*Material provided*:
^^^^^^^^

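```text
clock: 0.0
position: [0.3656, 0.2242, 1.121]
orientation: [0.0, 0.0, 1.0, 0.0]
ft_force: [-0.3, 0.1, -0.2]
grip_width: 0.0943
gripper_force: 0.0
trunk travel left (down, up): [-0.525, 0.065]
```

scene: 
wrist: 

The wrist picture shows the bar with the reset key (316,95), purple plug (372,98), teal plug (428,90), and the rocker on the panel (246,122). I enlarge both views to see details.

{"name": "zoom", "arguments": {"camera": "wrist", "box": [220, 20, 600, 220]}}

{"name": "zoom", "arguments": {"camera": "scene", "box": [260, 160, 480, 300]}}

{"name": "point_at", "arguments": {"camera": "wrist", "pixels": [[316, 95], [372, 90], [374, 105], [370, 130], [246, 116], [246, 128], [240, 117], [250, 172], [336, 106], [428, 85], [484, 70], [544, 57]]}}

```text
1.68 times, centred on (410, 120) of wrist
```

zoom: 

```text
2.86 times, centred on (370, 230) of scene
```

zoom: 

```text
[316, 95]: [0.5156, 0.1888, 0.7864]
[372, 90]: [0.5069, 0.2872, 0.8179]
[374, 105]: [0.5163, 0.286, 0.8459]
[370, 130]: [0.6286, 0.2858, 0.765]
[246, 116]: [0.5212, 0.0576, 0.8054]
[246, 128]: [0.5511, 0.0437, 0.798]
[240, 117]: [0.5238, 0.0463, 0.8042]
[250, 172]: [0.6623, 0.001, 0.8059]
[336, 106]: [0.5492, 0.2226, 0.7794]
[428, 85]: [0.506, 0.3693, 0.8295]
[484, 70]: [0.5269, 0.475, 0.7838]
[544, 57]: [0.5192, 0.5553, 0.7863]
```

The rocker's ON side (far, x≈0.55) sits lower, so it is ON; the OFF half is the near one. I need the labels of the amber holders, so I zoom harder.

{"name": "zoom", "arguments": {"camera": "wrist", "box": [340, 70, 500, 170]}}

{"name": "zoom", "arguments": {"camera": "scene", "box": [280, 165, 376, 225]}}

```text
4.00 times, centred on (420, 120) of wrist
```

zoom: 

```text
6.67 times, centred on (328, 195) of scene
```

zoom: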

^^^^^^^^

*Written task*: All of the data above should be transcribed exactly.

*Result*:
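```text
clock: 0.0
position: [0.3656, 0.2242, 1.121]
orientation: [0.0, 0.0, 1.0, 0.0]
ft_force: [-0.3, 0.1, -0.2]
grip_width: 0.0943
gripper_force: 0.0
trunk travel left (down, up): [-0.525, 0.065]
```

scene: 
wrist: 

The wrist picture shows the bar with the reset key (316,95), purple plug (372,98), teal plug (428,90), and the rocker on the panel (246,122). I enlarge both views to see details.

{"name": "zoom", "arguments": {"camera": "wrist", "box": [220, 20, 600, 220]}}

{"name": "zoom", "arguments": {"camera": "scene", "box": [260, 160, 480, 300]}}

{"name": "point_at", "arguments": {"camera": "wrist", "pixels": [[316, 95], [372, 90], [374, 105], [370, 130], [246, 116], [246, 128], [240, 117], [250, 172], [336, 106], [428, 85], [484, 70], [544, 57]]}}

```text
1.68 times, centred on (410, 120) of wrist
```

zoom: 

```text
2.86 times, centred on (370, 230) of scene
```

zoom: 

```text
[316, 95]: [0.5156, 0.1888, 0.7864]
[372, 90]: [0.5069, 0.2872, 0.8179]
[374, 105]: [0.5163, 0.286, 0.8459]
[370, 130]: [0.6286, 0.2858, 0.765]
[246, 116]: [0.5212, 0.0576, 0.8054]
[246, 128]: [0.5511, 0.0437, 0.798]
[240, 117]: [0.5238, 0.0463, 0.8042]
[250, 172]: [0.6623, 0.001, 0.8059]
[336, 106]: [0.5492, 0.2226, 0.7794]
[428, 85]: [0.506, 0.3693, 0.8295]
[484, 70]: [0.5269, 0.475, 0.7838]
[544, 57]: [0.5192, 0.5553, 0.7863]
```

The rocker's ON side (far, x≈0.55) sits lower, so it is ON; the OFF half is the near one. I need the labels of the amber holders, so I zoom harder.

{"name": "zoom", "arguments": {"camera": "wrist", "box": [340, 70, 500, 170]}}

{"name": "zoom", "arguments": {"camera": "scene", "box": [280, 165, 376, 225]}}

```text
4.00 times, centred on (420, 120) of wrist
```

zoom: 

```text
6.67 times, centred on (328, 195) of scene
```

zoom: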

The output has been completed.